Sketch a graph of the parabola y=x^2+3. On the same graph, plot the point (0,−6). Note there are two tangent lines of y=x2+3 that pass through the point (0,−6).

The tangent line of the parabola y=x^2+3 at the point (a,a^2+3) passes through the point (0,−6) where a>0. The other tangent line that passes through the point (0,−6) occurs at the point (−a,a^2+3).

Find the number a

The slope at any point (x,y) is y'(x) = 2x

So, we want the line

y-(a^2+3) = 2a(x-a)

to pass through (0,-6)
-6-a^2-3 = -2a^2
a^2 - 9 = 0
a = 3

So, the lines tangent to x^2+3 at (3,12) and (-3,12) both pass through (0,-6)

The slopes of the tangent lines are equal to the derivative of the parabola at the points. y ' = 2x, so y'(a) = 2a and y'(-a) = -2a.

You can also use the slope formula m = (y2-y1)/(x2-x1) to find the slopes of the tangent lines. Therefore m = (a^2+3-(-6))/(a-0)=(a^2+9)/a.

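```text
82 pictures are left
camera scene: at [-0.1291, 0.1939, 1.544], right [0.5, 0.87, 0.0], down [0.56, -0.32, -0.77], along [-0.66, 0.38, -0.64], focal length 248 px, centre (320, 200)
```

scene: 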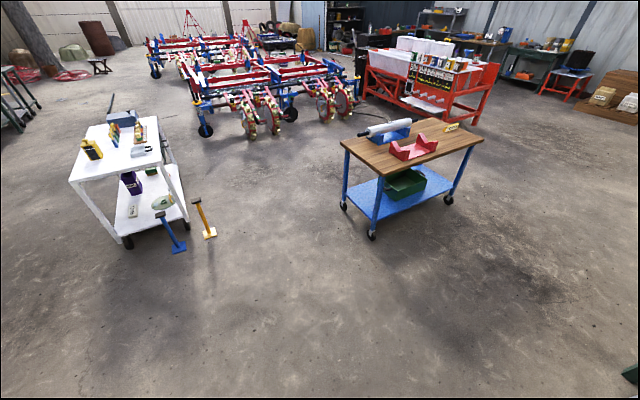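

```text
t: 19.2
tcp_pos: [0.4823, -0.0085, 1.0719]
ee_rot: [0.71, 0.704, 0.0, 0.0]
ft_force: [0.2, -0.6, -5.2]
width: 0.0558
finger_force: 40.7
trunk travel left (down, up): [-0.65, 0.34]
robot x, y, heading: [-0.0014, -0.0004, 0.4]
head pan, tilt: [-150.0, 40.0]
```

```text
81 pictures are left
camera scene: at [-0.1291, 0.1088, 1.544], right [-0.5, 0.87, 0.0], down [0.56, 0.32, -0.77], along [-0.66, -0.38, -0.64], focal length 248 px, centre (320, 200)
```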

Setting this equal to 2a, and solving for a, you get a = 3 and a = -3

To find the value of a, we need to set up the equation for the tangent line of the parabola y = x^2 + 3 at the point (a, a^2 + 3).

The equation of a tangent line to a curve can be expressed in the point-slope form: y - y1 = m(x - x1), where (x1, y1) is a point on the curve and m is the slope of the tangent line at that point.

First, we need to find the slope of the tangent line. The derivative of the function y = x^2 + 3 will give us the slope at any point on the parabola.

Taking the derivative of y = x^2 + 3, we get: dy/dx = 2x.

Evaluating the derivative at the point (a, a^2 + 3), we have m = 2a.

Now we can plug in the values of the point (a, a^2 + 3) and the slope 2a into the point-slope form equation to get the equation of the tangent line:

y - (a^2 + 3) = 2a(x - a)

Simplifying this equation, we have:
y = 2ax - 2a^2 + a^2 + 3
y = 2ax - a^2 + 3

Since this tangent line passes through the point (0, -6), we can substitute these coordinates into the equation:

-6 = 2a(0) - a^2 + 3
-6 = -a^2 + 3

Rearranging the equation:
a^2 = 9

Taking the square root of both sides:
a = ±3

Therefore, there are two values of a that satisfy the given conditions: a = 3 and a = -3.